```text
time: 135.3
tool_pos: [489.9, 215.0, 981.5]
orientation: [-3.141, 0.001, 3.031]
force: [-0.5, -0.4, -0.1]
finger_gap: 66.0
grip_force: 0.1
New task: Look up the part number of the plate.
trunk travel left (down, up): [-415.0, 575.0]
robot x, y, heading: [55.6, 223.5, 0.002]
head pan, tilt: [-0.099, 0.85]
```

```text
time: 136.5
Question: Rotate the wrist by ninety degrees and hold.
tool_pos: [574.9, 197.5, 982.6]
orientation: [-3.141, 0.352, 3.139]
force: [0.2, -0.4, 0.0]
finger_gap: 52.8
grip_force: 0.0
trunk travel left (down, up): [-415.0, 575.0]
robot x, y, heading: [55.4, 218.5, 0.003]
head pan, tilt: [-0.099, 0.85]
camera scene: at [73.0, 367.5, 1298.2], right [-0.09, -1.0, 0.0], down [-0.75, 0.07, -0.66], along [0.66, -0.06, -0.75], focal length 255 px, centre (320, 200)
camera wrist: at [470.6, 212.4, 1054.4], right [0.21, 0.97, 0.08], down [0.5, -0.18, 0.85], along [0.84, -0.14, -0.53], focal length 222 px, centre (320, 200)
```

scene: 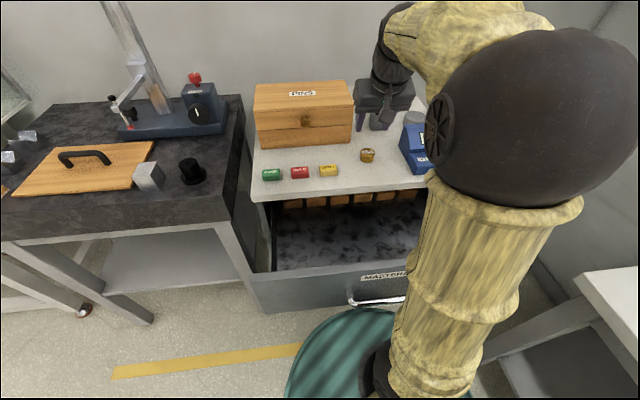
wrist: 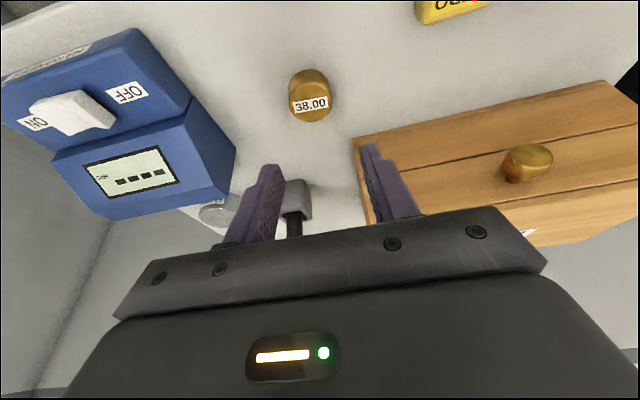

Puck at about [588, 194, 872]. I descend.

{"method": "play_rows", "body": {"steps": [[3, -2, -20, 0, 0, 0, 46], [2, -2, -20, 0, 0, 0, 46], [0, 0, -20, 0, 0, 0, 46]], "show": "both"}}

__________

Quote in full the listing given above; the images are to be left out.

**Expected answer**:
```text
time: 135.3
tool_pos: [489.9, 215.0, 981.5]
orientation: [-3.141, 0.001, 3.031]
force: [-0.5, -0.4, -0.1]
finger_gap: 66.0
grip_force: 0.1
New task: Look up the part number of the plate.
trunk travel left (down, up): [-415.0, 575.0]
robot x, y, heading: [55.6, 223.5, 0.002]
head pan, tilt: [-0.099, 0.85]
```

```text
time: 136.5
Question: Rotate the wrist by ninety degrees and hold.
tool_pos: [574.9, 197.5, 982.6]
orientation: [-3.141, 0.352, 3.139]
force: [0.2, -0.4, 0.0]
finger_gap: 52.8
grip_force: 0.0
trunk travel left (down, up): [-415.0, 575.0]
robot x, y, heading: [55.4, 218.5, 0.003]
head pan, tilt: [-0.099, 0.85]
camera scene: at [73.0, 367.5, 1298.2], right [-0.09, -1.0, 0.0], down [-0.75, 0.07, -0.66], along [0.66, -0.06, -0.75], focal length 255 px, centre (320, 200)
camera wrist: at [470.6, 212.4, 1054.4], right [0.21, 0.97, 0.08], down [0.5, -0.18, 0.85], along [0.84, -0.14, -0.53], focal length 222 px, centre (320, 200)
```

scene: 
wrist: 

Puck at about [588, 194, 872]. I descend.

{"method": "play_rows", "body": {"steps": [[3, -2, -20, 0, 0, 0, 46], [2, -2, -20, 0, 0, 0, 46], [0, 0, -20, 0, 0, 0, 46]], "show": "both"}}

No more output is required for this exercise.